Unabated by Ryan Field

Title: Unabated

Author: Ryan Field

Genre: Erotic Romance

Length: Novel (199pgs)

Publisher: Ryan Field Press (28th April 2016)

Heat Level: Moderate

Heart Rating: ♥♥♥♥ 4 Hearts

Blurb: Danny and Vince have an almost perfect gay marriage in New York, and then they move to a small gay enclave in the suburbs of Pennsylvania where they discover something interesting: most of the older gay couples have open marriages. Danny and Vince are still in their twenties, and everything about their lives is new and exciting. So when they leave New York to be closer to Vince’s job as a TV weather person in Pennsylvania, they discover they’re interested in exploring the possibilities of an open gay marriage, too. In the midst of all this “adulting,” from being first time homeowners to buying a new car, the changes Danny and Vince experience in the small town of Penn’s Grant lead them to new sexual and emotional experiences they never had in New York. They not only meet gay couples who have been together for decades, but a few who have been leading double lives and hiding deep dark secrets that have ruled their lives. Thanks to his new open gay marriage, Danny discovers a few secrets about his own strong desires for men he never knew existed. Will their open gay marriage ruin them both forever, or will it wind up bringing them closer together? And will the move to Penn’s Grant turn them into the small town gay couple they never wanted to become in the first place?

ISBN: 9781311942876

Product Link: Amazon US | Amazon UK 

Reviewer: Napoleon A. Chase

Review: While swingers are far from my preferred genre, I jumped on this book for the opportunity to read something written both by and for the actual members of the gay/mlm community. What Field advertises is a story of identity/sexual exploration, self-discovery, double lives, growth as gay men, and some teasings of gay history. This is what I’ll be paying the most attention to.
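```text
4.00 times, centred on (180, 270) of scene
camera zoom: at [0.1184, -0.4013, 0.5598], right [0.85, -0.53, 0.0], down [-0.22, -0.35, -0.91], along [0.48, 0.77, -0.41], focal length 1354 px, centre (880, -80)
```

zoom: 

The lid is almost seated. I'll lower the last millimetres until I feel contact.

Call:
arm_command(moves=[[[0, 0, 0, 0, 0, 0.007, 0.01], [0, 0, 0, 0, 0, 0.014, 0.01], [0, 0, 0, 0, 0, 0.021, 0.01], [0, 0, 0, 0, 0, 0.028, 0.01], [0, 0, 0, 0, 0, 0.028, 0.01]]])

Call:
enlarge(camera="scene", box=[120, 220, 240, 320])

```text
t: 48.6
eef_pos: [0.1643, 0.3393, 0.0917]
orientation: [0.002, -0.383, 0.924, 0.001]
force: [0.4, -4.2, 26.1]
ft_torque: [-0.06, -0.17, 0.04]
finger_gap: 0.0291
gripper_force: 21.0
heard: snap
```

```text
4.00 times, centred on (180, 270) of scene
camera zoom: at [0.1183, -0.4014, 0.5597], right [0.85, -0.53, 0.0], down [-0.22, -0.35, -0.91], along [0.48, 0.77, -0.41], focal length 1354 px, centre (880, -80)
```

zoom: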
The first tidbit that strikes me is that Danny works as a freelance writer, to which I smirk and announce, “hashtag own voices” while my partner is trying to sleep (sorry partner!). To be fair, I give TV shit about that all the time, too.

There’s a certain ache of recognition in just hearing some dynamics of your own relationship described. I hear from people in heterosexual relationships who haven’t so much as kissed in years, who don’t have any clue how to initiate intimacy let alone sex. Meanwhile, 10 pages in: yep, there’s the middle-of-convo buttgrab of a regular couple who hasn’t had the chance to forget what oral feels like (or what it’s like to take advantage of a stairwell). Thank fuck.

I am grateful for the way race was addressed in this: frankly, respectfully, and without sugaring up how the average person actually *does* address race.

Our narrator has a subtle hand at introducing the things that annoy the fuck out of him but he doesn’t want to say outright. The battle of following his family of origin’s rules is both intriguing and familiar.

The politics are believable, both to the tune of laughs and sighs.

I am not Romani, and I am not sure how the American Romani experience differs from elsewhere or if the author is Romani. If Field is not, he’s treaded into some disappointingly face-palming levels of stereotyping here. If he is, well, we’ve all internalized shit we’re told about ourselves, but it sucks when we start inflicting it on our own communities, too.

I got a kick out of Nick’s “detective” story arch.

Speaking of Nick, minor nitpick: always double-check who “Nick” really is. It seems like the author might have planned him in two different roles than he eventually ended up in, and that that slipped through editing.

Four stars and recommending to my friends, even if Danny never does realize how awesome pickup trucks are. Delightful read.